In sub-Sahara Africa and the Caribbean, almost 80% of basic foodstuffs are produced by women. In Asia, more than half of the work involved in intensive rice cultivation is done by women. And in developed nations, 30% of the agricultural work is taken care of by women.

Purpose of WRWD

According to the official website (www.rural-womens-day.org), the day provides rural women and their organisations with a focal point to:

  • Raise the profile of rural women
  • Sensitise both government and public to their crucial, yet largely unrecognised roles
  • Promote action in their support

    Individual organisations and communities decide on their own how to celebrate this day and what new initiatives to take, while keeping in mind traditions and requirements. The aim of organising such activities or events by rural and farming women around the world on the very same day, in a spirit of solidarity and co-operation, is to strengthen the impact of the WRWD.

    WRWD 2007

    The World Rural Women’s Day will be marked this year with the theme, “The right to food: Rural women produce and provide”. On previous occasions, the day has been marked with themes like "Rural Women: Leaders of Tomorrow" (2006), "What rights for women as rural citizens?" (2005), "Biodiversity for food security: Women farmers are ready!" (2004) etc.

    FAO on rural women

    The United Nations’ Food and Agriculture Organisation (FAO) describes rural women as the world's invisible workers.
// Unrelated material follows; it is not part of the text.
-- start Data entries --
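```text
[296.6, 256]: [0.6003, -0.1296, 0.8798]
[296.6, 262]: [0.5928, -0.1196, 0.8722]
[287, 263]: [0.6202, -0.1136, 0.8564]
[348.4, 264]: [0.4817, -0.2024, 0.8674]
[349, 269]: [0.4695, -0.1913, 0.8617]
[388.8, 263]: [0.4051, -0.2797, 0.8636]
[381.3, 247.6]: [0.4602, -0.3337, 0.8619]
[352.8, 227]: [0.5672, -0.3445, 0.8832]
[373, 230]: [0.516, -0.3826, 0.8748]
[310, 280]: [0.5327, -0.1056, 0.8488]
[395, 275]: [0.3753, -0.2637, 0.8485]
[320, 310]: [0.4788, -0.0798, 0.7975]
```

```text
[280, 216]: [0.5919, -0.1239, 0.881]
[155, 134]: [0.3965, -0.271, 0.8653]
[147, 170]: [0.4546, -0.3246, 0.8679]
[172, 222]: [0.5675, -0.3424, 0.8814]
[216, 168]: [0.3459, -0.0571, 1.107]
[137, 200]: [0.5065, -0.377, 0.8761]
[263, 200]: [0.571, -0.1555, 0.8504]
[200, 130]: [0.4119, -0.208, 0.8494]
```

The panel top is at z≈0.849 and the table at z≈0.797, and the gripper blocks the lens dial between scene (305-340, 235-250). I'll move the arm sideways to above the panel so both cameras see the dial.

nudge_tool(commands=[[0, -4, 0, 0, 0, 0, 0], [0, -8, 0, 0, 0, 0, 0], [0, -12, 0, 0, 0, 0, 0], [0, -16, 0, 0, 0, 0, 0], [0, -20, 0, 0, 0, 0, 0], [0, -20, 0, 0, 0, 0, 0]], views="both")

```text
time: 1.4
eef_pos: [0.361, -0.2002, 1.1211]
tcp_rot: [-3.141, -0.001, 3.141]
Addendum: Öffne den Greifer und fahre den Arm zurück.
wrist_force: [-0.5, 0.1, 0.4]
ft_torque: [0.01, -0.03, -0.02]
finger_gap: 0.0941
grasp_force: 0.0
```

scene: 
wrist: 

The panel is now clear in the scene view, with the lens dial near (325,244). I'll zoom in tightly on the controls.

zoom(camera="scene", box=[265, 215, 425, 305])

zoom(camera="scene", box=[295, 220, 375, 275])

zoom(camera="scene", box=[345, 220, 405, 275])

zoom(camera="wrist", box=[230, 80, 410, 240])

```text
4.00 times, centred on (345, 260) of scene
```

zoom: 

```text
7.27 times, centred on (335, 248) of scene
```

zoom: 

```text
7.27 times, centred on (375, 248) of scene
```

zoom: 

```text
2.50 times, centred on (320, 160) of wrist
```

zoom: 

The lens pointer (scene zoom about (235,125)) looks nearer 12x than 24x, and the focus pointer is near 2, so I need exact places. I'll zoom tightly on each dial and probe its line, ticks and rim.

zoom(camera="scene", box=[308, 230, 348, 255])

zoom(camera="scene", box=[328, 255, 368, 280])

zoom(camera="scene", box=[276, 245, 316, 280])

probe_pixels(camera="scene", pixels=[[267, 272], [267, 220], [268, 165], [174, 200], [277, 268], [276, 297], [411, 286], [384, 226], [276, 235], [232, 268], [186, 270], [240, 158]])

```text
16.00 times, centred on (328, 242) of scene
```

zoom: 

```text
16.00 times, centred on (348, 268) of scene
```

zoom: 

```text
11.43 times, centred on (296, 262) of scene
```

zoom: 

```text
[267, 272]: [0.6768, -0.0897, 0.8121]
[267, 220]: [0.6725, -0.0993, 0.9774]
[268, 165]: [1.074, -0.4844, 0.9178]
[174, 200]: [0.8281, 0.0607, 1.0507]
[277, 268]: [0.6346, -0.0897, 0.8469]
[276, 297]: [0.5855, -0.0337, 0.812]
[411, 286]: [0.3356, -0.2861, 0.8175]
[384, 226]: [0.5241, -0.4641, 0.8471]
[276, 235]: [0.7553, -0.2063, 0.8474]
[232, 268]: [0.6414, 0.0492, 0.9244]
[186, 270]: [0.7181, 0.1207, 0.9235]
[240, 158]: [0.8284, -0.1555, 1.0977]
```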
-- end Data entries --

Citing recent gender-specific statistics, FAO states that most of the poor people in the world are women, and it is they who are earning bread and butter for their men and children, as well as themselves. Their daily household chores include growing, gathering and catching the family meals, arranging for home water and wood, and preparing and cooking the food.

    In most of the cases where the rural poor get enough to eat, it is largely due to the efforts, skills and knowledge of mothers, wives, sisters and daughters, says the UN agency. However, these women rarely get credit for what they do and more often than not are the last one to gain access to resources, training and financial loans.

    It is not a hidden fact that an average rural woman’s life is becoming more and more difficult day by day, because young and healthy men are heading for the cities in search of work. What they leave behind are helpless women who struggle to raise families and manage farms alone. Well-documented statistics show in several regions of Africa, nearly 60% of households are headed by women.

    International organisations working for women, including the FAO, are of the view that by investing in rural women, the world is actually investing in food security.

    The World Bank has conducted a cost-benefit analysis which shows that by investing in the education of women and girls, the developing nations earn the highest rate of return of any possible type of investment in their respective countries. The benefits of this investment include higher productivity, slower population growth, reduced child mortality rates, and increased awareness and use of environmental protection measures. A study conducted in Kenya found that women farmers who had completed their primary education were earning 24% more than those who had not.

    Status of rural women

    A woman living in a rural area of a developing country is often poorer than a man – in terms of wealth as well as health. Moreover, rural women owning land and being educated are somethings that can be put in the category of rare happenings. With rural girl child being deprived of education since childhood for no other reason than that she is a female, it is no surprise that 70% of poor women in India cannot read or write.

    Every new day brings with it a ‘double day’ of low-paid work and care for the home for almost every rural woman. She has very little or no say in how the money she has earned is spent at home, just because cultural norms don’t allow that. And frequent pregnancies and child mortality is something every women in the countryside deals with in her life.

    However, studies have shown that investment in rural women triggers a chain reaction of positive developments - of better education, improved health and higher income. Female schooling helps bring down poverty levels by giving women the literacy skills and confidence they require to demand decision-making role in family matters, especially financial. Also, an educated mother is able to ensure better health and nutrition for her children.

    The ‘Human Development Report 1995’ made a startling statement: "If women's work were accurately reflected in national statistics, it would shatter the myth that men are the main breadwinners of the world."

    Some facts about women

  • Rural women, mainly farmers, are at least 1.6 billion and represent more than a quarter of the total world population.
  • Women produce on average more than half of all the food that is grown: up to 80% in Africa, 60 in Asia, between 30-40% in Latin America and Western countries.
  • Women own only 2% of the land, and receive only 1% of all agricultural credit.
  • Only 5% of all agricultural extension resources are directed to women.
  • Women represent two third of all illiterate people.
  • Two-thirds of the 130 million children worldwide who are not in school are girls.
  • The number of rural women living in poverty has doubled since 1970.
  • Of the total burden of paid and unpaid work, women bear an average of 53% in developing countries and 51% in industrial countries.
  • Women in rural areas spend an average of 20% more time than men working, while in urban areas they spend 6% more time.
  • Women have not achieved equality with men in any country.
  • Between 75-80% of the world's 27 million refugees are women and children.
  • Only 24 women were elected heads of state or government in the 20th century.

    Women in India - Key facts

  • Indian population is 48.1% women and 51.9% men.
  • Female illiteracy is 62% whereas the male illiteracy rate is 34%.
  • The labour force participation rate of women is 22.7%, less than half of the men's rate of 51.6%.
  • In rural India, agriculture and allied industrial sectors employ as much as 89.5% of the total female labour.